Women’s March is the wrong target in the fight against anti-Semitism

Daniel Sieradski

The Women’s March leaders, from left, Carmen Perez, Tamika Mallory, Bob Bland and Linda Sarsour on stage at the BET’s Social Awards at Tyler Perry Studio in Atlanta, Feb. 11, 2018. (Bennett Raglin/Getty Images for BET)

NEW YORK  (JTA) — The same Jewish liberals who gave in to efforts by the Jewish right to divide the black and Jewish communities in the ’70s are back again to divide Jews from their would-be allies, and this time they’re dead set on being the breach in the dam that lets the Nazis through.

Not three weeks after the worst massacre of Jews by a white supremacist in American history, Jewish liberals and conservatives alike have found a target for their wrath, and it’s none other than Palestinian-American activist Linda Sarsour.

Here’s why I’m fuming:

Any day now the president of the United States can sign an executive order, as he has threatened to do, that will strip citizenship from those who were born in America to parents that were here illegally.

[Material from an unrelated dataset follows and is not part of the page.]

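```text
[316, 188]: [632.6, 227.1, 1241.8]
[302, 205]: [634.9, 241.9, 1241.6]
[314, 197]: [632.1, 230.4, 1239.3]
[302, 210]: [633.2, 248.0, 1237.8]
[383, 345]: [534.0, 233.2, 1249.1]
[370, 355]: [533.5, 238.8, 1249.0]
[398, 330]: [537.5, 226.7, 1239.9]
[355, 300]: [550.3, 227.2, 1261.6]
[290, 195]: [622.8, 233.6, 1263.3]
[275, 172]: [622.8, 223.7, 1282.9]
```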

Forgive me if I take this personally, as the son of a septuagenarian mother who was born to two Holocaust survivors who sneaked into the country by overstaying their tourist visas.

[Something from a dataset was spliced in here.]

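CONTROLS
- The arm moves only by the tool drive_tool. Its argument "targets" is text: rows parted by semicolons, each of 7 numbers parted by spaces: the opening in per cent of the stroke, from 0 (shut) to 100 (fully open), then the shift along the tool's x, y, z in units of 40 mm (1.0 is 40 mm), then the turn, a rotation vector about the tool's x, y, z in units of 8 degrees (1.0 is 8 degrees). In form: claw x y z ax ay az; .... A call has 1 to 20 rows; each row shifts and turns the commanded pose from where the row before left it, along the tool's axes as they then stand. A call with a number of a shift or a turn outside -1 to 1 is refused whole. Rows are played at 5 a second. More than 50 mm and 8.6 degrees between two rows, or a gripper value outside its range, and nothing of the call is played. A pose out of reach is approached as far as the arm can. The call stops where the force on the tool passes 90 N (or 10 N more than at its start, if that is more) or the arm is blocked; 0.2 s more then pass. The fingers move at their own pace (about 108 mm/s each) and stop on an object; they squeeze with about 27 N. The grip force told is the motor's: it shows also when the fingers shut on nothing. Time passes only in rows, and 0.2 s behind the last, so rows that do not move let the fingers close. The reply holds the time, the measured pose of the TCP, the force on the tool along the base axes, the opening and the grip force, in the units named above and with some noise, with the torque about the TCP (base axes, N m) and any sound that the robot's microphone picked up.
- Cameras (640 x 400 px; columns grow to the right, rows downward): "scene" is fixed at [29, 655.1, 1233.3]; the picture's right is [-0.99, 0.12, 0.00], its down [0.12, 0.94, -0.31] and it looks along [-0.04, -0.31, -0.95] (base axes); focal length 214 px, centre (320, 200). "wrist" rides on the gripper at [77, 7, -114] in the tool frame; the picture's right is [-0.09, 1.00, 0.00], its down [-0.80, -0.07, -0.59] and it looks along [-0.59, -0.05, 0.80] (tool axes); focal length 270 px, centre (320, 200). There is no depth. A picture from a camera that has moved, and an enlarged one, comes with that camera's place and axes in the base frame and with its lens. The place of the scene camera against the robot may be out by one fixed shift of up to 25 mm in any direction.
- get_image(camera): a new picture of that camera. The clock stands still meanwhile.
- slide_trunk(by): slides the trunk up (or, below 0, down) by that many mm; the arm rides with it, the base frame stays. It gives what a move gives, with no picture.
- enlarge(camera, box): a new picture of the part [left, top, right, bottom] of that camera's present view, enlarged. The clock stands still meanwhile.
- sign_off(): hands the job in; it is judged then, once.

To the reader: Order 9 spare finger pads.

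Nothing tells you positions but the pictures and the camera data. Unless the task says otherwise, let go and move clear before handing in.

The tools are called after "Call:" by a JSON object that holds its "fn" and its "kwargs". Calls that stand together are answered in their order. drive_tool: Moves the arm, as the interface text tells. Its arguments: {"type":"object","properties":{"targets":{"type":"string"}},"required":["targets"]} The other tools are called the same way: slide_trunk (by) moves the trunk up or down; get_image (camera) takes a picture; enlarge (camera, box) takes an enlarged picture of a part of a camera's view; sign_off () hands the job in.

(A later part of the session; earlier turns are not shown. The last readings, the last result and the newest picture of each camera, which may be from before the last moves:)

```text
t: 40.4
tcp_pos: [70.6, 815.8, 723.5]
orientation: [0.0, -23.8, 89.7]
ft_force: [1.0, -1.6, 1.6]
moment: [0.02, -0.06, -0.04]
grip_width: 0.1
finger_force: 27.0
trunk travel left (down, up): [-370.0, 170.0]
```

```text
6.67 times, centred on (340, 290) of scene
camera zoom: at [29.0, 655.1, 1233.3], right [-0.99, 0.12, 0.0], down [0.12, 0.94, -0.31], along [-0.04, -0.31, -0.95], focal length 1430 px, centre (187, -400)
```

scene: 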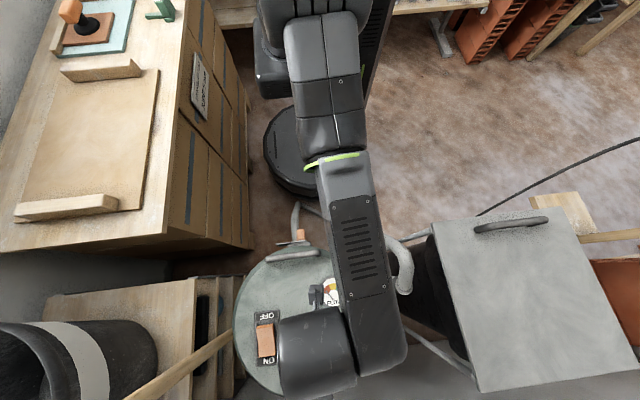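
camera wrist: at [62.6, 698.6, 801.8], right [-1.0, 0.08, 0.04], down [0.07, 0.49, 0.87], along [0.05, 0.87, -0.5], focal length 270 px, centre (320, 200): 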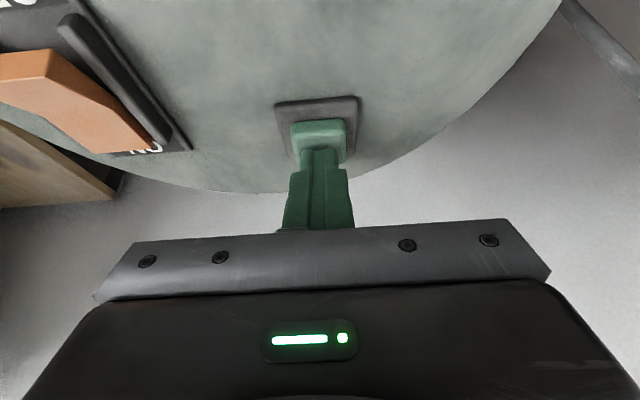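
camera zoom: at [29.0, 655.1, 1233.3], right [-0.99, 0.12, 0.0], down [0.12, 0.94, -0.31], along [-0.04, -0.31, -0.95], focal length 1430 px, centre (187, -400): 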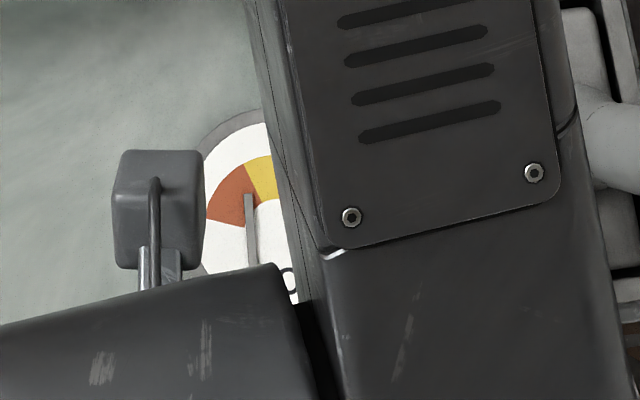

While this possibility simmers in the background, undocumented and documented immigrants are being rounded up, thrown in cages, having their kids taken from them and sent halfway across the country, and are then deported without their children. These kids, who when they are are lucky enough to be reunited with their parents, suffer from severe emotional and psychological trauma from which they may never recover.

In light of this and the administration’s attacks on the rights of transgender men and women, women’s right to choose, the rights of workers to organize in their workplaces and the right of black people to vote, it becomes clear that everything this administration stands for will result in the destruction of all that we as Jewish people of conscience purport to care about.

So when, inspired by a president who openly blames prominent liberal Jews for that which white nationalists refer to as “white genocide,” a neo-Nazi walks into a shul and kills a bunch of liberal Jews, you’d think that our energy would stay focused on the existential threat in the White House — something actually leading to Jews being killed.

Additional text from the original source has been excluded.